WHAT YOU WILL DO. For the material that follows, list every line containing the word "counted".

DATA PROVIDED.
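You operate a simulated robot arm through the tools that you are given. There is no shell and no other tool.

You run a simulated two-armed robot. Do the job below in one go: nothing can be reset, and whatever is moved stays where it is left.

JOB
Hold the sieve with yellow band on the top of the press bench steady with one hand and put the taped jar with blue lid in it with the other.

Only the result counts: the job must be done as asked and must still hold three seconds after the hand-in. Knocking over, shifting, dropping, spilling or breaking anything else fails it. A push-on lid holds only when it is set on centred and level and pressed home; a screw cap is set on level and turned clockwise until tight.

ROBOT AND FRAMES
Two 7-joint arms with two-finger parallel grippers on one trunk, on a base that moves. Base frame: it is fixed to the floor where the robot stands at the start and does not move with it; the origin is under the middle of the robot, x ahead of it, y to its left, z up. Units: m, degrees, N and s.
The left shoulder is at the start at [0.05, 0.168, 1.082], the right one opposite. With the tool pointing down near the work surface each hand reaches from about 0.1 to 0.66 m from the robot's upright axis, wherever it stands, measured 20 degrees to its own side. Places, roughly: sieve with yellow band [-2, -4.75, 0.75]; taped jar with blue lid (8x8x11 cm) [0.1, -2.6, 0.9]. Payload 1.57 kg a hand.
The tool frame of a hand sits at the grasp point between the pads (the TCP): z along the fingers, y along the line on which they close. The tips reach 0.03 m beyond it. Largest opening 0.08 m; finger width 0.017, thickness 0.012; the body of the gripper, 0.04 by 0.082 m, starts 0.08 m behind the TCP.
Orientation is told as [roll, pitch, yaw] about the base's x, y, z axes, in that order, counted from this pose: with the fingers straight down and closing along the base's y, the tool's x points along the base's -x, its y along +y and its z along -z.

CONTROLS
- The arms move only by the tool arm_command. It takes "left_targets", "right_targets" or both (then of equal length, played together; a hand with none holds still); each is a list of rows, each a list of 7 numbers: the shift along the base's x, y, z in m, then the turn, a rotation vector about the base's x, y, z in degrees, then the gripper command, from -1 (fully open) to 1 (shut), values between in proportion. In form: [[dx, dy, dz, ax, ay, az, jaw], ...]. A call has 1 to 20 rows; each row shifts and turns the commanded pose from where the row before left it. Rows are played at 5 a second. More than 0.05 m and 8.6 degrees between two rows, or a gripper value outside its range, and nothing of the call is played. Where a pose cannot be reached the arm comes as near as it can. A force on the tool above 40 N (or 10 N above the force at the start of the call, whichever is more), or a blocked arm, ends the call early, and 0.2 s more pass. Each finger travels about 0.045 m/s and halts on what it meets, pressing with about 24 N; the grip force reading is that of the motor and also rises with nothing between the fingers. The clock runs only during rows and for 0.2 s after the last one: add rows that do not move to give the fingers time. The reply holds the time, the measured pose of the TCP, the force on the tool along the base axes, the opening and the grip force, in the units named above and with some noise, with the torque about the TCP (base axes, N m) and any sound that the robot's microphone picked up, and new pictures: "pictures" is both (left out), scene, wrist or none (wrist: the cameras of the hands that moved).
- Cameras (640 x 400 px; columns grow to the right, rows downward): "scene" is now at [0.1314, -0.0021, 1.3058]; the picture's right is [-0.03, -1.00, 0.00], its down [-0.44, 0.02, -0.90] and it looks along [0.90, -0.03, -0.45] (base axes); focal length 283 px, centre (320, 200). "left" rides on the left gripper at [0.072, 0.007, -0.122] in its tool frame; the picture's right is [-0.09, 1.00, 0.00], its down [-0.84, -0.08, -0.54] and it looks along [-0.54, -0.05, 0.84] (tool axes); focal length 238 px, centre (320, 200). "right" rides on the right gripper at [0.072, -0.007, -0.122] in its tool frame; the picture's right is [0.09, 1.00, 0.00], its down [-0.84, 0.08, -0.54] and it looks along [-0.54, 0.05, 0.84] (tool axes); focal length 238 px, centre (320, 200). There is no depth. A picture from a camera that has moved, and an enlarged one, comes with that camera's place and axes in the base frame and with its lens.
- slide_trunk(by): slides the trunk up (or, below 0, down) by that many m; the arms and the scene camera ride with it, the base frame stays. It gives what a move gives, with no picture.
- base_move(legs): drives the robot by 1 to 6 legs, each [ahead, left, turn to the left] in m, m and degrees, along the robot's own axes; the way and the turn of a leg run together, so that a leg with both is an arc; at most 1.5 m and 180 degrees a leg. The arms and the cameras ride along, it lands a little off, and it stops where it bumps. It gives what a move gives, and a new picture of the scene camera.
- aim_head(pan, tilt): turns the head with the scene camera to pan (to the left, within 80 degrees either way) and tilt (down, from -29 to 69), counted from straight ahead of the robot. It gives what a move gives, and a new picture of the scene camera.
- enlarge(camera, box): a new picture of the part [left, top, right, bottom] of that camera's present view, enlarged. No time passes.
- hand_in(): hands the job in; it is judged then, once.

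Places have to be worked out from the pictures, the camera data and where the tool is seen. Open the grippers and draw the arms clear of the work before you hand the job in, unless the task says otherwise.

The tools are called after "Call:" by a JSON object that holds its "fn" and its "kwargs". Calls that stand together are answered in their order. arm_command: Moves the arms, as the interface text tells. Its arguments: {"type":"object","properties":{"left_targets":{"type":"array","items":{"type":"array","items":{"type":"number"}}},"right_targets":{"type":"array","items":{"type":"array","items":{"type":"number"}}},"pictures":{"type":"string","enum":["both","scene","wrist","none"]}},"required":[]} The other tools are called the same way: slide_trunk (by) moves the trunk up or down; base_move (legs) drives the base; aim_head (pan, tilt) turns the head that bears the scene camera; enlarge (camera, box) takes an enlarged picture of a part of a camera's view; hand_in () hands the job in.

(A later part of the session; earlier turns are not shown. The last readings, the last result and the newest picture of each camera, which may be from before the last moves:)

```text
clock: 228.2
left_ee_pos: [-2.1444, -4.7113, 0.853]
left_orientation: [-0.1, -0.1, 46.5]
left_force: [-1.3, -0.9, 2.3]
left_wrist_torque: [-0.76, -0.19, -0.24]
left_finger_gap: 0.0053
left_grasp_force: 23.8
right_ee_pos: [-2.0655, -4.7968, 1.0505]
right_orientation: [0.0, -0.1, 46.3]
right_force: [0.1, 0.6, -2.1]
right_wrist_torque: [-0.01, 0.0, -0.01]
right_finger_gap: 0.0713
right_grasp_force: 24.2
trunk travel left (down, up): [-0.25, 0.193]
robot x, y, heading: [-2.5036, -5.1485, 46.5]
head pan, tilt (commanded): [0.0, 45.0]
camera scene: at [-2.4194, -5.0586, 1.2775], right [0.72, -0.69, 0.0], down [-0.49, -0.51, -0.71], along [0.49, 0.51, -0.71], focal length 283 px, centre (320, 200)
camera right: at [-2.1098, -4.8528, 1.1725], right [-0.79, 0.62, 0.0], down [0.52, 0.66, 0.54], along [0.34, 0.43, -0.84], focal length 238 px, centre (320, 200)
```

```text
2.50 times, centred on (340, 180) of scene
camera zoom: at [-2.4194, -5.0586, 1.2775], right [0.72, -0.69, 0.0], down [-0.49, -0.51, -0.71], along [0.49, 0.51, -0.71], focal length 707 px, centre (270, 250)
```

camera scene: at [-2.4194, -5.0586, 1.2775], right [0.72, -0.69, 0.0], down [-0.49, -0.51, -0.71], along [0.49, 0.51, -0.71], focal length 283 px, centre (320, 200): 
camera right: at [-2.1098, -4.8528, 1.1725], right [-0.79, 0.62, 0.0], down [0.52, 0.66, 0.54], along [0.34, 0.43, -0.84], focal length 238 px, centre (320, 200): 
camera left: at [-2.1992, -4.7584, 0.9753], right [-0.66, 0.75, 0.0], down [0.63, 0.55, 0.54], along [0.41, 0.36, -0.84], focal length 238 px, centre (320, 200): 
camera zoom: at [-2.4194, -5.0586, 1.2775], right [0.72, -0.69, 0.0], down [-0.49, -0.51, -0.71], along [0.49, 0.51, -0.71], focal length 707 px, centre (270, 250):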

ANSWER TO THE PROBLEM.
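Orientation is told as [roll, pitch, yaw] about the base's x, y, z axes, in that order, counted from this pose: with the fingers straight down and closing along the base's y, the tool's x points along the base's -x, its y along +y and its z along -z.
- aim_head(pan, tilt): turns the head with the scene camera to pan (to the left, within 80 degrees either way) and tilt (down, from -29 to 69), counted from straight ahead of the robot. It gives what a move gives, and a new picture of the scene camera.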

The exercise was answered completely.